* _INFORMATION SUPPLIED_:
>>>
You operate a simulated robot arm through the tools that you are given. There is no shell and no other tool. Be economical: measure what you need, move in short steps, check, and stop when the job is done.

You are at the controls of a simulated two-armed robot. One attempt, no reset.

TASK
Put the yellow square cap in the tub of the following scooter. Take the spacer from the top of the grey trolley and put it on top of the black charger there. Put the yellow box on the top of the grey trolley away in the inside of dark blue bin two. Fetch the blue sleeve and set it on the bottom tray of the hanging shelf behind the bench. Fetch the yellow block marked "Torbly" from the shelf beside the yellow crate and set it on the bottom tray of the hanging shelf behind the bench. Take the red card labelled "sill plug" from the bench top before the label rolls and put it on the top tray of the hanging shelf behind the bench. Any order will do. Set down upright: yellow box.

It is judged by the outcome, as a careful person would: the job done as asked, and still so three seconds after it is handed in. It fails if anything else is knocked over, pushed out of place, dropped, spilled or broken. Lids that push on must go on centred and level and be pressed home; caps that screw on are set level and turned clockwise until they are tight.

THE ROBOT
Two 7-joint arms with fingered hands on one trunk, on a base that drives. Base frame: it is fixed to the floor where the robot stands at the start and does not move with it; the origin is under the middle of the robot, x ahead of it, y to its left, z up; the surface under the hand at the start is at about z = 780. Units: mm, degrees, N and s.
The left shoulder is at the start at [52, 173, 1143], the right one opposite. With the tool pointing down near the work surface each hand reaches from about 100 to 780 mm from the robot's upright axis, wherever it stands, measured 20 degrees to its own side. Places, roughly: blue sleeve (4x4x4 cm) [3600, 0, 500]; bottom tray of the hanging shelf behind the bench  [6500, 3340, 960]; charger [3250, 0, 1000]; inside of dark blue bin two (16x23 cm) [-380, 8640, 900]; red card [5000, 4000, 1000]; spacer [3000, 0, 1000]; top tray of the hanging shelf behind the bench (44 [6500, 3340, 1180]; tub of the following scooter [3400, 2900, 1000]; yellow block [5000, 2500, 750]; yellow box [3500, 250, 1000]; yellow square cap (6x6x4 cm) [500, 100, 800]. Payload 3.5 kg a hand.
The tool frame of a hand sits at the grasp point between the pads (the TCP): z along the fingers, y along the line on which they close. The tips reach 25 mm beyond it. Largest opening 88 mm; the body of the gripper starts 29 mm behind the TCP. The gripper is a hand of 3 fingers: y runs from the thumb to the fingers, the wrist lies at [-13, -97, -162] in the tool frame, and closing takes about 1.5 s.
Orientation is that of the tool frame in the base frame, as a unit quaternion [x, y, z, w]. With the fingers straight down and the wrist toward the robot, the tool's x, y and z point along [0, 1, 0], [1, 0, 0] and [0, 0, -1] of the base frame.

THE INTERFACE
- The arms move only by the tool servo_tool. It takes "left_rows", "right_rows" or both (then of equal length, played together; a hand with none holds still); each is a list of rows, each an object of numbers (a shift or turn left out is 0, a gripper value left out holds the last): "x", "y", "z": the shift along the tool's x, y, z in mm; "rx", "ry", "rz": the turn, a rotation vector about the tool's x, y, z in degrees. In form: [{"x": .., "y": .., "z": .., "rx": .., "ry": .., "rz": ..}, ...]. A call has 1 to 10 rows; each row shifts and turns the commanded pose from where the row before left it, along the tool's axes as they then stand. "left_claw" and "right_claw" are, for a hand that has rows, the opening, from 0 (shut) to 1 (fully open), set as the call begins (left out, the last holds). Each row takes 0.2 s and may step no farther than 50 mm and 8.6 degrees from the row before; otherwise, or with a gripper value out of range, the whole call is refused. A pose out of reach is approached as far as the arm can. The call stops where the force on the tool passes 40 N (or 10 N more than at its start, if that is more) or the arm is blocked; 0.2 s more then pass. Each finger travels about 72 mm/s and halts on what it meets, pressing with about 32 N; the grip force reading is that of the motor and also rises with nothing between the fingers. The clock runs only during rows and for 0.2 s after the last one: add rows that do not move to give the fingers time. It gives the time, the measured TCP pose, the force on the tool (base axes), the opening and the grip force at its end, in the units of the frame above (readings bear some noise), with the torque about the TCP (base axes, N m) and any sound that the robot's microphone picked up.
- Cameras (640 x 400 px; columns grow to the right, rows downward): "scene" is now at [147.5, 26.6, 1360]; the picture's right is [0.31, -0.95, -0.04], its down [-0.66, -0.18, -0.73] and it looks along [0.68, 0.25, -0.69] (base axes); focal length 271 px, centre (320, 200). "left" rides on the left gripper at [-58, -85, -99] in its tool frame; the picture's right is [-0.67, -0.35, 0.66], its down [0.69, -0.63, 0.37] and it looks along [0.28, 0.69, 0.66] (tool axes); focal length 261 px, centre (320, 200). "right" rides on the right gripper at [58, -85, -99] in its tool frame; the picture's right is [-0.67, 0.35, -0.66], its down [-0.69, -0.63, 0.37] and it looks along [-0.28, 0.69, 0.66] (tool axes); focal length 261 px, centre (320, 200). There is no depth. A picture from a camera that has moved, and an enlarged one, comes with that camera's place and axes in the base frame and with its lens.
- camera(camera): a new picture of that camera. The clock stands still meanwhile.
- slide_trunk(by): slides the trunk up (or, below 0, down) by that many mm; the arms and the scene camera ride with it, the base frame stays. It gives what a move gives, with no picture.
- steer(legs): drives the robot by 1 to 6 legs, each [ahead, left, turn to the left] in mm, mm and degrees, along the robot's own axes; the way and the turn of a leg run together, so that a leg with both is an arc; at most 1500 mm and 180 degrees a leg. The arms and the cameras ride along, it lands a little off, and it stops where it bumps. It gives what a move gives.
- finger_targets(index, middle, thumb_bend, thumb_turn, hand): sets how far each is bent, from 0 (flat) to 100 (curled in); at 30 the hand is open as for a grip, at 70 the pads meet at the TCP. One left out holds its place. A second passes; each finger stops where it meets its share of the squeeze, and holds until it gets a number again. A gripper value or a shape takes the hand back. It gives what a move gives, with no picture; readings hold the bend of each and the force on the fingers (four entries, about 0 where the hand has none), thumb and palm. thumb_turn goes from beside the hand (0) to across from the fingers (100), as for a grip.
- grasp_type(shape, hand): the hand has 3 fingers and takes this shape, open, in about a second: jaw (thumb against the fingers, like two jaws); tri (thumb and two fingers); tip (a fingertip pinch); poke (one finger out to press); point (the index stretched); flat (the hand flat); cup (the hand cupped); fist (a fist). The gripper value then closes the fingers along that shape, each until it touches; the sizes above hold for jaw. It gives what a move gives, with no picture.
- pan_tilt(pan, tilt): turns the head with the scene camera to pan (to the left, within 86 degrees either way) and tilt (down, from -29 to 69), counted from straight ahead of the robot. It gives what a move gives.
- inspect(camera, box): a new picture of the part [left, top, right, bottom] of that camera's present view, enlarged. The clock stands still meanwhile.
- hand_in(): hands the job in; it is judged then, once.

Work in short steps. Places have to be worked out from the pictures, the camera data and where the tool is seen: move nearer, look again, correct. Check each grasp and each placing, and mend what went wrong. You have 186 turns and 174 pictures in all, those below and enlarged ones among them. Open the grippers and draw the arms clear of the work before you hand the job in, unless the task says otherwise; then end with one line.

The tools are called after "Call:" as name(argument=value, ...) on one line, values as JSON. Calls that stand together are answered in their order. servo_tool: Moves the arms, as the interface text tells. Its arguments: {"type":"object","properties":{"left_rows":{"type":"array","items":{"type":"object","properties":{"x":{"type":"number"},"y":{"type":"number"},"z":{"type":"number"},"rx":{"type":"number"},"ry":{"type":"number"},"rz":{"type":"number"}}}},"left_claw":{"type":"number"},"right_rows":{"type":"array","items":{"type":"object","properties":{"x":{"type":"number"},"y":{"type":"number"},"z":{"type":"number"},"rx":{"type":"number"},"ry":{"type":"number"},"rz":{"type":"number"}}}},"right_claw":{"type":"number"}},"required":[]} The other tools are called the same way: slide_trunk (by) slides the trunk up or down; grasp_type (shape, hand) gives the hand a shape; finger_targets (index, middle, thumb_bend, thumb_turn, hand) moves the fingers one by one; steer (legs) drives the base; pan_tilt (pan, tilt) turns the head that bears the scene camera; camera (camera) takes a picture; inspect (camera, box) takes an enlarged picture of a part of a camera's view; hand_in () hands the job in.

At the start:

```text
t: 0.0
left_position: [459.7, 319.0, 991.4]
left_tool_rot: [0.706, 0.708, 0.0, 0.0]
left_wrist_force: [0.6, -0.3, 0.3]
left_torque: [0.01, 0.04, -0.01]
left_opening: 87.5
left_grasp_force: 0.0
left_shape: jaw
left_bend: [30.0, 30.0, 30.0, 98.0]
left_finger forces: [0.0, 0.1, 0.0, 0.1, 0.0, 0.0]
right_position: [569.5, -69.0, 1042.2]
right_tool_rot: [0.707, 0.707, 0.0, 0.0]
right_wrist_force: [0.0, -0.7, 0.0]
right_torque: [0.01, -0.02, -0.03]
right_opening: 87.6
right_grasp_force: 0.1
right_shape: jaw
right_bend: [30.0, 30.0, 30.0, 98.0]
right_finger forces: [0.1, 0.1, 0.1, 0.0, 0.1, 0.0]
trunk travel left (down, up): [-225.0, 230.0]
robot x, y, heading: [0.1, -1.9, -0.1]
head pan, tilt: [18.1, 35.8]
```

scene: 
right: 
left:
<<<
* _TEXT EXTRACT_:
>>>
Il s’agit du « Mabinogi » 1, la perle de la prose médiévale galloise. Ce récit se divise en quatre sections connues sous le nom de « Quatre “Mabinogion” » ou « Quatre Branches du “Mabinogi” » : Pwyll, Branwen, Manawyddan et Math. « Ce sont [quatre] nobles et francs [héros] agissant dans toute leur spontanéité. Chaque homme apparaît comme une sorte de demi-dieu caractérisé par un don surnaturel ; ce don est presque toujours attaché à un objet merveilleux, qui est en quelque sorte le sceau personnel de celui qui le possède », dit Ernest Renan 2. Le dialecte est celui du moyen gallois, avec peut-être quelques traits caractéristiques du comté de Glamorgan ou de ses environs. Le « Mabinogi » nous a été conservé dans deux principaux manuscrits — le Livre rouge de Hergest et le Livre blanc de Rhydderch — rédigés à une époque où les rois de la maison Plantagenêt, tous francophones, régnaient sur de vastes parts du pays de Galles. Face à eux, les nobles gallois (« uchelwyr ») et les bardes attachés à ces nobles (« beirdd yr uchelwyr ») opposaient les traditions ancestrales de leur peuple. Le manuscrit le plus ancien n’est pas antérieur au XIIIe siècle apr. J.-C. ; mais les contes qui le composent ont certainement une antiquité bien plus respectable. Plusieurs nous conduisent jusqu’au passé le plus lointain, à la période même de l’unité des peuples celtiques. Le caractère général de ces contes, qui fait à la fois le charme et le défaut du « Mabinogi », c’est l’emploi et l’abus du merveilleux. C’est par le « Mabinogi » que le surnaturel celtique a exercé son influence sur les modes du continent européen et a réalisé ce prodige qu’un peuple impuissant et obstiné, resserré aux confins du monde, au milieu des rochers où ses ennemis n’ont pu le prendre de force, ait transformé l’imagination médiévale et imposé ses motifs littéraires à toute la chrétienté. « Ce profond sentiment de l’avenir et des destinées éternelles qui a toujours soutenu le [pays de Galles], et le fait apparaître jeune encore à côté de ses conquérants vieillis… c’est l’espérance des races celtiques. Les petits peuples doués d’imagination prennent d’ordinaire ainsi leur revanche de ceux qui les ont vaincus. Se sentant forts au-dedans et faibles au-dehors, une telle lutte les exalte, et décuplant leurs forces, les rend capables de miracles. Presque tous les grands appels au surnaturel sont dus à des peuples vaincus, mais espérant contre toute espérance », conclut Renan 3.
<<<
* _WHAT IS NEEDED_: Your answer continues the text extract from its final sentence.

* _OUTPUT FOR THIS EXERCISE_:
Il n’existe pas moins de trois traductions françaises du « Mabinogi », mais s’il fallait n’en choisir qu’une seule, je choisirais celle de Joseph Loth.
« Ac yna y peris Bendigeiduran llad y benn. “A chymerwch chwi y penn”, heb ef, “a dygwch hyt y Gwynuryn yn Llundein, a chledwch a’y wyneb ar Freinc ef. A chwi a uydwch ar y ford yn hir ; yn Hardlech y bydwch seith mlyned ar ginyaw, ac Adar Riannon y canu ywch. A’r penn a uyd kystal gennwch y gedymdeithas ac y bu oreu gennwch, ban uu arnaf i eiryoet. Ac y Guales ym Penuro y bydwch pedwarugeint mlyned. Ac yny agoroch y drws parth ac Aber Henueleu, y tu ar Gernyw, y gellwch uot yno a’r penn yn dilwgyr genhwch. Ac o’r pan agoroch y drws hwnnw, ny ellwch uot yno. Kyrchwch Lundein y gladu y penn. A chyrchwch chwi racoch drwod.” Ac yna y llas y benn ef, ac y kychwynassant a’r penn gantu drwod, y seithwyr hynn, a Branwen yn wythuet. »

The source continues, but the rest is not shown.